Exactly repeat the material, dropping only the pictures.

-- BEGIN --

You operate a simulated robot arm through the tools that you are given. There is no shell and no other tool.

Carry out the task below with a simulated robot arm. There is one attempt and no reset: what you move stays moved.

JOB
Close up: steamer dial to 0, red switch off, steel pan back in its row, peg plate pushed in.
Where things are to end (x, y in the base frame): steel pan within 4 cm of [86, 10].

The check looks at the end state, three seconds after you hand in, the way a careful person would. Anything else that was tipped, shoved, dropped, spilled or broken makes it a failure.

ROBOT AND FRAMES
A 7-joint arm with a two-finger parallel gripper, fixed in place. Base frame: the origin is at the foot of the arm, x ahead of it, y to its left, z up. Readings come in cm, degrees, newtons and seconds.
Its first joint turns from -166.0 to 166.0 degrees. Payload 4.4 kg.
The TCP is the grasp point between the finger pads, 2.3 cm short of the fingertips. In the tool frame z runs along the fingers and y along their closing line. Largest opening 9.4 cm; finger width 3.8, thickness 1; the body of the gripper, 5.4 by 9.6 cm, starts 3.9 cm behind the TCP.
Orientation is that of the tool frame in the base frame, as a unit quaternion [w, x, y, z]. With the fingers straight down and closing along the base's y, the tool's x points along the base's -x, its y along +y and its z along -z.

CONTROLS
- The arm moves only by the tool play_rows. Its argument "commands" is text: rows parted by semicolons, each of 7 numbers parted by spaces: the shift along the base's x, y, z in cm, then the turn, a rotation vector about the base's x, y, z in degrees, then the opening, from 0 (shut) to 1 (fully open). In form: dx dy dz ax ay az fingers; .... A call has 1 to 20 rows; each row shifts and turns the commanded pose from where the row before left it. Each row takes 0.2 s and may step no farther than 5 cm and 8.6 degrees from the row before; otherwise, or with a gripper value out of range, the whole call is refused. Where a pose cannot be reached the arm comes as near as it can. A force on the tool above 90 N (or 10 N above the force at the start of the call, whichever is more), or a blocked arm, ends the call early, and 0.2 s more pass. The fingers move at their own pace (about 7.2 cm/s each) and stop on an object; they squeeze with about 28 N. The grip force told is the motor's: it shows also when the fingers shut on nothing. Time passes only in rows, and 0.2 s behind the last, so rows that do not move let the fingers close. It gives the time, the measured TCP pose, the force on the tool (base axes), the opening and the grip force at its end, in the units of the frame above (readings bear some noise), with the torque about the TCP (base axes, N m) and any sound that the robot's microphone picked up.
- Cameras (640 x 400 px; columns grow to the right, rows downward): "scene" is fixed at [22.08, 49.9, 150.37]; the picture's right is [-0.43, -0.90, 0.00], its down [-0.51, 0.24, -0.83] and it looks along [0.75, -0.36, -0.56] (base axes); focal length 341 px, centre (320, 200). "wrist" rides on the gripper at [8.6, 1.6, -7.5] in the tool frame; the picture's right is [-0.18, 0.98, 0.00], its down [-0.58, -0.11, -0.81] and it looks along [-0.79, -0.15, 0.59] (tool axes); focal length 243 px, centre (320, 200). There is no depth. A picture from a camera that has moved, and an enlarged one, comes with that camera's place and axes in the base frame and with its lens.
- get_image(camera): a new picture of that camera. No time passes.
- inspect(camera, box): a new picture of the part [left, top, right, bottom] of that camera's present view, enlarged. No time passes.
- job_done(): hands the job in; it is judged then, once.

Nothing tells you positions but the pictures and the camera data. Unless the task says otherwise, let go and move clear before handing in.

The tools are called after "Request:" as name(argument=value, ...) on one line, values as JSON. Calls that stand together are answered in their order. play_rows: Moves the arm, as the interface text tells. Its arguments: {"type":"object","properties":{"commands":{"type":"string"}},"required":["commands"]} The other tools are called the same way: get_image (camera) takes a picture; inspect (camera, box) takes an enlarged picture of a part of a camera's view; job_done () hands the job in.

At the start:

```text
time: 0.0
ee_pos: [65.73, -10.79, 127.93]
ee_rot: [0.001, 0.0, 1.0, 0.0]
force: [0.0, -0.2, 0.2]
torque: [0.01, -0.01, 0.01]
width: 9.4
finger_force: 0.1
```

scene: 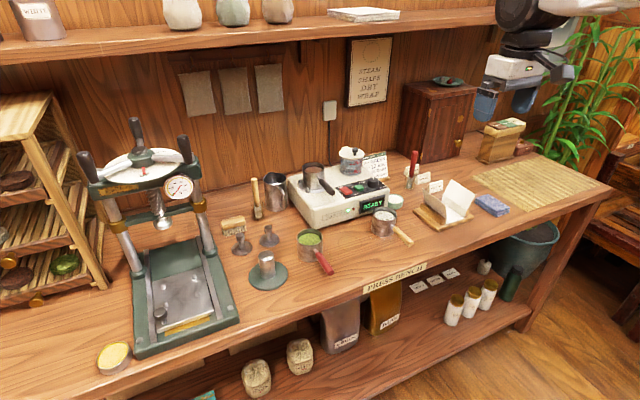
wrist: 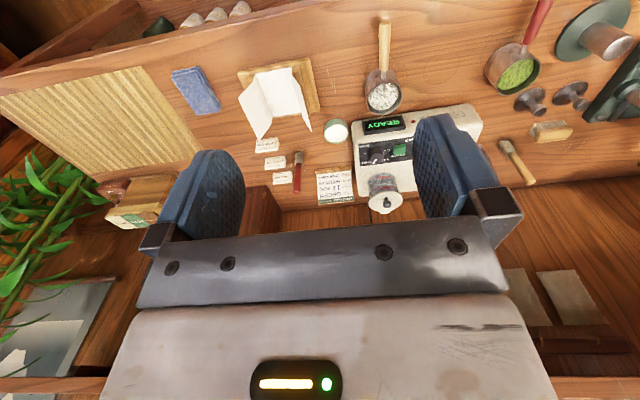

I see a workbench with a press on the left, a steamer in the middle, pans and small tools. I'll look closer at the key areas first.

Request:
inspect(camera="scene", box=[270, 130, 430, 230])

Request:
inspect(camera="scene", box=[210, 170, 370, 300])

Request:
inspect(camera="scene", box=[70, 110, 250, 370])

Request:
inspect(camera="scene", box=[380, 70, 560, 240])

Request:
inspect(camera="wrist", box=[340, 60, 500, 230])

-- END --

» Response to the exercise
You operate a simulated robot arm through the tools that you are given. There is no shell and no other tool.

Carry out the task below with a simulated robot arm. There is one attempt and no reset: what you move stays moved.

JOB
Close up: steamer dial to 0, red switch off, steel pan back in its row, peg plate pushed in.
Where things are to end (x, y in the base frame): steel pan within 4 cm of [86, 10].

The check looks at the end state, three seconds after you hand in, the way a careful person would. Anything else that was tipped, shoved, dropped, spilled or broken makes it a failure.

ROBOT AND FRAMES
A 7-joint arm with a two-finger parallel gripper, fixed in place. Base frame: the origin is at the foot of the arm, x ahead of it, y to its left, z up. Readings come in cm, degrees, newtons and seconds.
Its first joint turns from -166.0 to 166.0 degrees. Payload 4.4 kg.
The TCP is the grasp point between the finger pads, 2.3 cm short of the fingertips. In the tool frame z runs along the fingers and y along their closing line. Largest opening 9.4 cm; finger width 3.8, thickness 1; the body of the gripper, 5.4 by 9.6 cm, starts 3.9 cm behind the TCP.
Orientation is that of the tool frame in the base frame, as a unit quaternion [w, x, y, z]. With the fingers straight down and closing along the base's y, the tool's x points along the base's -x, its y along +y and its z along -z.

CONTROLS
- The arm moves only by the tool play_rows. Its argument "commands" is text: rows parted by semicolons, each of 7 numbers parted by spaces: the shift along the base's x, y, z in cm, then the turn, a rotation vector about the base's x, y, z in degrees, then the opening, from 0 (shut) to 1 (fully open). In form: dx dy dz ax ay az fingers; .... A call has 1 to 20 rows; each row shifts and turns the commanded pose from where the row before left it. Each row takes 0.2 s and may step no farther than 5 cm and 8.6 degrees from the row before; otherwise, or with a gripper value out of range, the whole call is refused. Where a pose cannot be reached the arm comes as near as it can. A force on the tool above 90 N (or 10 N above the force at the start of the call, whichever is more), or a blocked arm, ends the call early, and 0.2 s more pass. The fingers move at their own pace (about 7.2 cm/s each) and stop on an object; they squeeze with about 28 N. The grip force told is the motor's: it shows also when the fingers shut on nothing. Time passes only in rows, and 0.2 s behind the last, so rows that do not move let the fingers close. It gives the time, the measured TCP pose, the force on the tool (base axes), the opening and the grip force at its end, in the units of the frame above (readings bear some noise), with the torque about the TCP (base axes, N m) and any sound that the robot's microphone picked up.
- Cameras (640 x 400 px; columns grow to the right, rows downward): "scene" is fixed at [22.08, 49.9, 150.37]; the picture's right is [-0.43, -0.90, 0.00], its down [-0.51, 0.24, -0.83] and it looks along [0.75, -0.36, -0.56] (base axes); focal length 341 px, centre (320, 200). "wrist" rides on the gripper at [8.6, 1.6, -7.5] in the tool frame; the picture's right is [-0.18, 0.98, 0.00], its down [-0.58, -0.11, -0.81] and it looks along [-0.79, -0.15, 0.59] (tool axes); focal length 243 px, centre (320, 200). There is no depth. A picture from a camera that has moved, and an enlarged one, comes with that camera's place and axes in the base frame and with its lens.
- get_image(camera): a new picture of that camera. No time passes.
- inspect(camera, box): a new picture of the part [left, top, right, bottom] of that camera's present view, enlarged. No time passes.
- job_done(): hands the job in; it is judged then, once.

Nothing tells you positions but the pictures and the camera data. Unless the task says otherwise, let go and move clear before handing in.

The tools are called after "Request:" as name(argument=value, ...) on one line, values as JSON. Calls that stand together are answered in their order. play_rows: Moves the arm, as the interface text tells. Its arguments: {"type":"object","properties":{"commands":{"type":"string"}},"required":["commands"]} The other tools are called the same way: get_image (camera) takes a picture; inspect (camera, box) takes an enlarged picture of a part of a camera's view; job_done () hands the job in.

At the start:

```text
time: 0.0
ee_pos: [65.73, -10.79, 127.93]
ee_rot: [0.001, 0.0, 1.0, 0.0]
force: [0.0, -0.2, 0.2]
torque: [0.01, -0.01, 0.01]
width: 9.4
finger_force: 0.1
```

scene: 
wrist: 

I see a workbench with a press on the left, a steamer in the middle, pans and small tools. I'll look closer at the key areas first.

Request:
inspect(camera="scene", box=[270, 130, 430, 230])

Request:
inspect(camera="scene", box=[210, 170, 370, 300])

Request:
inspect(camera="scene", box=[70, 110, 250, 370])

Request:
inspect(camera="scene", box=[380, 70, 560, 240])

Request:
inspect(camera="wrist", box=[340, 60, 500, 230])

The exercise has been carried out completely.